In quella solitudine ha trovato il suo Dio

Ho letto giorni fa  un articolo scritto da Umberto Galimberti su “ la Stampa”  dal titolo: “ In quella solitudine ha trovato il suo dio”, dove il filosofo fa riferimento a Silvia Romano, la cooperante liberata dopo 18 mesi di prigionia,  sottolineando nel suo intervento l’importanza del dubbio,  il significato di non concedere mai il beneficio del dubbio ogni volta incontriamo sulla nostra strada la testimonianza dell’altro.

Umberto Galimberti scrive: “ Forse Silvia si è convertita, forse per necessità, forse per sopravvivenza nel tempo della prigionia, forse per intima convinzione”…e poi prosegue “ E allora perché la conversione? Non lo sappiamo. E non dobbiamo neppure indagare, per non violare quel segreto che ciascuno di noi custodisce nel profondo della propria anima, quale è appunto la nostra dimensione religiosa. Una dimensione così personale, così propria, così difficile da comunicare, perché quando si ha a che fare con sensi e significati che oltrepassano la nostra esperienza condivisa, ogni discorso, nel momento in cui si offre alla chiacchiera comune, rischia il fraintendimento”.

Ho riportato molto del suo articolo che andrebbe letto con accuratezza e acume imprigionando dentro noi quelle sue parole per farle diventare sempre più nostre, perché le parole di Galimberti  ci invitano a non giudicare mai l’esperienza dell’altro, ad aver rispetto sempre e comunque della sua testimonianza,  avulsa da pregiudizi e  cercando di occultare risposte nostre che non possono mai trovare incontrare effettiva corrispondenza nel vissuto di un altro. L’esperienza è sempre individuale e mai interpretabile  a fondo ma può solo essere accolta nei limiti del possibile.  Quante volte  nella vita ci è accaduto e ci capita di intravedere risposte certe  anche per il rapporto che nutriamo verso noi stessi  e capire poi , in seconda istanza, che la vita ci riserva comunque sorprese , realtà anche inimmaginabili? Quante volte nella vita diamo un giudizio asserendo una nostra verità che poi palesemente viene confutata quando siamo messi a vivere la stessa circostanza e nella medesima prova rimaniamo come  annichiliti perché devastati da una sofferenza acuta che non  prospettavamo di così vasta entità? La vita ci cambia anche quando non lo vorremmo. Credo che per molti di noi a volte la realtà che ci viene incontro  , il vissuto oltre l’immaginabile, le nostre precostituite categorie mentali, il nostro “ buon senso” , non regga al pari della vastità della vita, dove nulla è certo, dove assaggiamo continuamente l’imponderabile dell’esistenza.  

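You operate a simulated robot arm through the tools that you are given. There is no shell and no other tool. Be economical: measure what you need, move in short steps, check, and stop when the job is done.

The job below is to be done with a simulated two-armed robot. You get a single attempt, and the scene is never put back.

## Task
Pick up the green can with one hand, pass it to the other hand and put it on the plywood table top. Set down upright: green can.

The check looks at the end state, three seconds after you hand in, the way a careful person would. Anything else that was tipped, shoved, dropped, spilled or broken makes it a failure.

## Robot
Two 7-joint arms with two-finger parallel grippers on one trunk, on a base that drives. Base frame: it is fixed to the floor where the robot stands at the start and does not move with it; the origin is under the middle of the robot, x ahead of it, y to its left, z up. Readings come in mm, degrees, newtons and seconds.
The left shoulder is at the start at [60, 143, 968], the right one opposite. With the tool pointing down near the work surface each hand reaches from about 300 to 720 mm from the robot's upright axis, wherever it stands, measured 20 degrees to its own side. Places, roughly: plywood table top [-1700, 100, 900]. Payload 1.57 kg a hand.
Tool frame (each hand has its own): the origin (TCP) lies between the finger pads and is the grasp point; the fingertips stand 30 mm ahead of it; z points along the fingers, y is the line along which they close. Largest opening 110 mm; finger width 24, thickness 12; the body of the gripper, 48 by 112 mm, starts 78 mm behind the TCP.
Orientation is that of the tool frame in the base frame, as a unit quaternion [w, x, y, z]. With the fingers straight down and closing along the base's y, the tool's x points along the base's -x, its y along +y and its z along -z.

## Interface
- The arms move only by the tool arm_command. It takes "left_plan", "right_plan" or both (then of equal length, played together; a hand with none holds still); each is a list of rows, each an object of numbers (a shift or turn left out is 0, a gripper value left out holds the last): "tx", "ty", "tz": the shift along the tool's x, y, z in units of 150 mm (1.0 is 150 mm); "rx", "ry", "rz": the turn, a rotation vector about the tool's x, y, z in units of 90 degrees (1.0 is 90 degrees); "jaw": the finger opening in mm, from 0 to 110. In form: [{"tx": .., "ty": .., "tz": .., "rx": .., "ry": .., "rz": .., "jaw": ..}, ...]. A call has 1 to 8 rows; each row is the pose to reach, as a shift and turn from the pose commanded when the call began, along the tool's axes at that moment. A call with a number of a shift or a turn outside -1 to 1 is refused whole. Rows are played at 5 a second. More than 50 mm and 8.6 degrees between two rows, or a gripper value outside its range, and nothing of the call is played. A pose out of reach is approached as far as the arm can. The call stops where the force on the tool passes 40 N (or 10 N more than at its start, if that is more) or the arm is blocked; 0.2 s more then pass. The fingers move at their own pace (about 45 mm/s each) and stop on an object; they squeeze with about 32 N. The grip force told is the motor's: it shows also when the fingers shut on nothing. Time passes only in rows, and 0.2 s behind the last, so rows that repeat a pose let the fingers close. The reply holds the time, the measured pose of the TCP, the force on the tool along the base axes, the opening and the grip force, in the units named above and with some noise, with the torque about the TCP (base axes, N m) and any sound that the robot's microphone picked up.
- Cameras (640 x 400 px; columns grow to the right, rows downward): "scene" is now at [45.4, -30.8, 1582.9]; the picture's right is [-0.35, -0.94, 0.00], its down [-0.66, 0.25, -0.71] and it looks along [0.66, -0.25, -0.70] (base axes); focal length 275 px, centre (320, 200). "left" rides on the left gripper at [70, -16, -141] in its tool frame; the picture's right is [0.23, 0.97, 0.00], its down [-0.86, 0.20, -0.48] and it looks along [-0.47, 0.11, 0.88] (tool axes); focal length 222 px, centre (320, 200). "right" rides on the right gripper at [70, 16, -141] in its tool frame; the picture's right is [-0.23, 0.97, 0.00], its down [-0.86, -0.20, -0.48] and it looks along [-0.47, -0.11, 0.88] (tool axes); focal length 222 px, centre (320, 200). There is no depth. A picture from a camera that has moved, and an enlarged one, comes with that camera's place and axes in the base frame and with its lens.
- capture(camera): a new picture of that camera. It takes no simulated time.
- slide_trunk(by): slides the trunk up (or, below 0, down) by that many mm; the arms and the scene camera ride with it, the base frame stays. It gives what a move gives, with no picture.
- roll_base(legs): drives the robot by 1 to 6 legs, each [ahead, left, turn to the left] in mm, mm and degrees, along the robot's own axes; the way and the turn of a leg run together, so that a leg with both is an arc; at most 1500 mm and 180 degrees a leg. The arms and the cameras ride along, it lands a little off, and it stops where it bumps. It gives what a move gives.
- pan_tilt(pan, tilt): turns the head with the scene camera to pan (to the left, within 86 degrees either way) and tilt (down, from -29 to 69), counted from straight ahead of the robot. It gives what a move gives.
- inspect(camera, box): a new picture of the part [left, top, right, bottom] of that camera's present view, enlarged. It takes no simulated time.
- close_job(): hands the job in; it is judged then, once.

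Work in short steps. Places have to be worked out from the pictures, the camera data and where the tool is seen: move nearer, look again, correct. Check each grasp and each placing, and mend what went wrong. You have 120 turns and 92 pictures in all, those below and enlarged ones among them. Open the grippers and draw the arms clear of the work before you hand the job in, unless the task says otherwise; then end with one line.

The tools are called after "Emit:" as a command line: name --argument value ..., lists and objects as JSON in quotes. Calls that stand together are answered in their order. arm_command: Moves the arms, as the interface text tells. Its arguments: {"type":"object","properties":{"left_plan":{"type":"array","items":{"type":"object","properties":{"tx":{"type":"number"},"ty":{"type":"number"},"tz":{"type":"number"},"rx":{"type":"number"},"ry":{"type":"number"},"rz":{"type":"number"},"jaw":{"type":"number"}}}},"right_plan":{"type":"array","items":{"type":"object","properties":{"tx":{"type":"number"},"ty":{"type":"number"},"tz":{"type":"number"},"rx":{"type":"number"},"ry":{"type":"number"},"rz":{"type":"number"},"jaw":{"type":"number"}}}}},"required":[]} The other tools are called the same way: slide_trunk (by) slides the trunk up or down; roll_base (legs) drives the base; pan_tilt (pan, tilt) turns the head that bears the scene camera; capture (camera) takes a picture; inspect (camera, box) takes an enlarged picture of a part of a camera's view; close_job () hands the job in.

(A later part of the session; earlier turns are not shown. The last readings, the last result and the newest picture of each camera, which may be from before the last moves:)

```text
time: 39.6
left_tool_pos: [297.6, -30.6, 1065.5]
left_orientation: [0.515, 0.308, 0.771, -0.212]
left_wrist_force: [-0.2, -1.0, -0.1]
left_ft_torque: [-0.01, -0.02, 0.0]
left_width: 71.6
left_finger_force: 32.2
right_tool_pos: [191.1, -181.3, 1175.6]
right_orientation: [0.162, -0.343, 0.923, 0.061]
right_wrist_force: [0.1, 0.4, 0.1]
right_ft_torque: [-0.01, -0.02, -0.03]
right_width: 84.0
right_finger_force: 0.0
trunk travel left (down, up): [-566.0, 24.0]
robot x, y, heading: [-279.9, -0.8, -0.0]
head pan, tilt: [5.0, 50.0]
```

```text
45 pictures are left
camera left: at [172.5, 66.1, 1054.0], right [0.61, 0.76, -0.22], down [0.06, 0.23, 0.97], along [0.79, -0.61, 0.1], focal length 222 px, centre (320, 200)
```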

Questa reciprocità fatta dall’incontro con l’altro e dal nostro colloquio ( Holderlin) , ancora oggi carente per investimento etico, va riconquistata, sensibilizzata per produrre senso civico, etica propedeutica  nella ricerca di un nuovo Umanesimo che può aiutarci a traghettare verso nuovi mondi appaganti. E la politica, come investimento  culturale sul concetto antico della  polis, oggi sembra rinunciare al suo  riscatto sociale viste le innumerevoli diatribe quotidiane a cui assistiamo e di così poco spessore individuale.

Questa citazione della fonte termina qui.